#### Exercise prompt:
Pictures do not belong in your copy. Repeat all the other data exactly.

════

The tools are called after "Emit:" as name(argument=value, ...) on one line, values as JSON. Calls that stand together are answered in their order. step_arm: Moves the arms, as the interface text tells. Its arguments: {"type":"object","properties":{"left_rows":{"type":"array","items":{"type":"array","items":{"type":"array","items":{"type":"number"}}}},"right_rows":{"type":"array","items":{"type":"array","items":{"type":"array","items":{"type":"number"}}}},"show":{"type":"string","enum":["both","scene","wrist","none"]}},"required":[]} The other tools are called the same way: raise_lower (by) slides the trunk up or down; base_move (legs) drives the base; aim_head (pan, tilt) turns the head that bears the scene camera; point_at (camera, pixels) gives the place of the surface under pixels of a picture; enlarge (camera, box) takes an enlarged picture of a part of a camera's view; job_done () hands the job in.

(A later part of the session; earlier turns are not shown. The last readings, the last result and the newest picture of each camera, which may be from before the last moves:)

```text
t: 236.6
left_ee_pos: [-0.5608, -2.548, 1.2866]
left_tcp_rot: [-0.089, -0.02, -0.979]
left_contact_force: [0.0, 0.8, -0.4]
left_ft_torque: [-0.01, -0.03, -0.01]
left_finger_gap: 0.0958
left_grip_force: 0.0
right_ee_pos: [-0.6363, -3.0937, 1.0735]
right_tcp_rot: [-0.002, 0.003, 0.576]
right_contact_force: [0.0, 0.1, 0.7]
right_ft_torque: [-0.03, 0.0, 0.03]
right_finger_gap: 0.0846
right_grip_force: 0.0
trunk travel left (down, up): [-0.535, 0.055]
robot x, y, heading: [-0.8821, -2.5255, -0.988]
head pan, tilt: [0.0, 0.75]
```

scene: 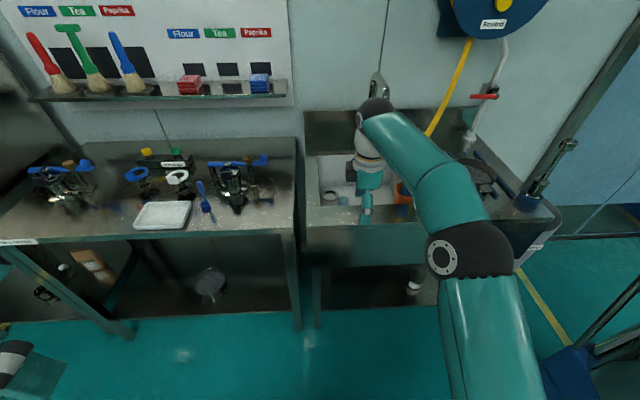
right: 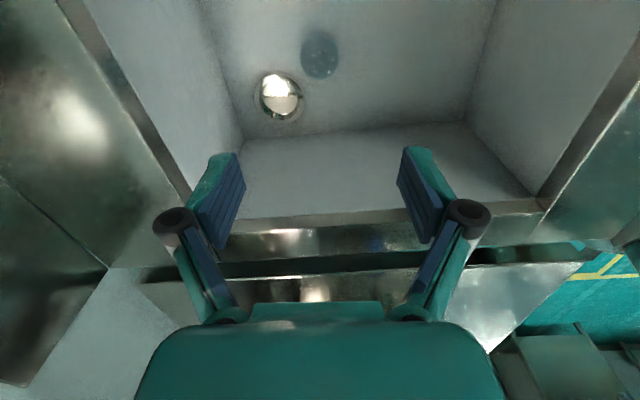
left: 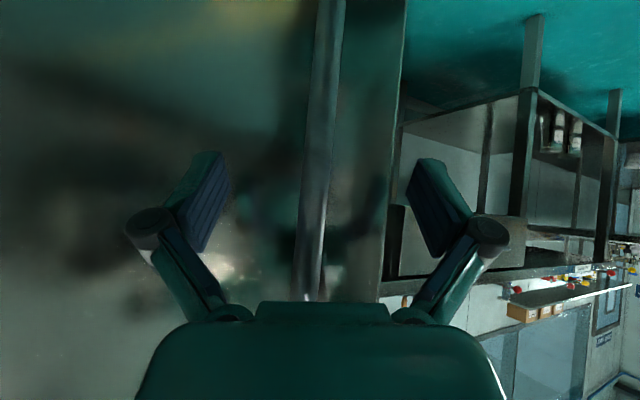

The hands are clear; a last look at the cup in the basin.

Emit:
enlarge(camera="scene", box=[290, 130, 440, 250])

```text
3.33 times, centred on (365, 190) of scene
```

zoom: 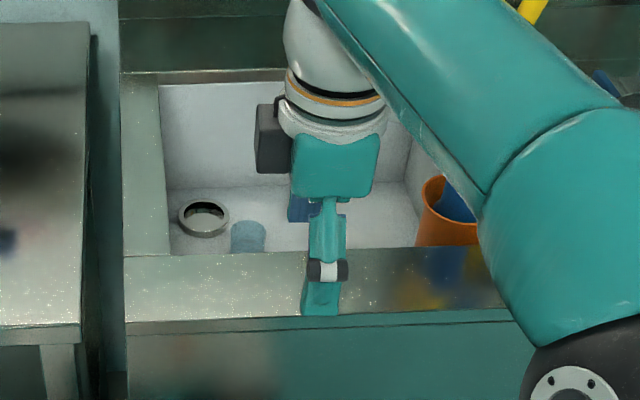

════

#### The result:
The tools are called after "Emit:" as name(argument=value, ...) on one line, values as JSON. Calls that stand together are answered in their order. step_arm: Moves the arms, as the interface text tells. Its arguments: {"type":"object","properties":{"left_rows":{"type":"array","items":{"type":"array","items":{"type":"array","items":{"type":"number"}}}},"right_rows":{"type":"array","items":{"type":"array","items":{"type":"array","items":{"type":"number"}}}},"show":{"type":"string","enum":["both","scene","wrist","none"]}},"required":[]} The other tools are called the same way: raise_lower (by) slides the trunk up or down; base_move (legs) drives the base; aim_head (pan, tilt) turns the head that bears the scene camera; point_at (camera, pixels) gives the place of the surface under pixels of a picture; enlarge (camera, box) takes an enlarged picture of a part of a camera's view; job_done () hands the job in.

(A later part of the session; earlier turns are not shown. The last readings, the last result and the newest picture of each camera, which may be from before the last moves:)

```text
t: 236.6
left_ee_pos: [-0.5608, -2.548, 1.2866]
left_tcp_rot: [-0.089, -0.02, -0.979]
left_contact_force: [0.0, 0.8, -0.4]
left_ft_torque: [-0.01, -0.03, -0.01]
left_finger_gap: 0.0958
left_grip_force: 0.0
right_ee_pos: [-0.6363, -3.0937, 1.0735]
right_tcp_rot: [-0.002, 0.003, 0.576]
right_contact_force: [0.0, 0.1, 0.7]
right_ft_torque: [-0.03, 0.0, 0.03]
right_finger_gap: 0.0846
right_grip_force: 0.0
trunk travel left (down, up): [-0.535, 0.055]
robot x, y, heading: [-0.8821, -2.5255, -0.988]
head pan, tilt: [0.0, 0.75]
```

scene: 
right: 
left: 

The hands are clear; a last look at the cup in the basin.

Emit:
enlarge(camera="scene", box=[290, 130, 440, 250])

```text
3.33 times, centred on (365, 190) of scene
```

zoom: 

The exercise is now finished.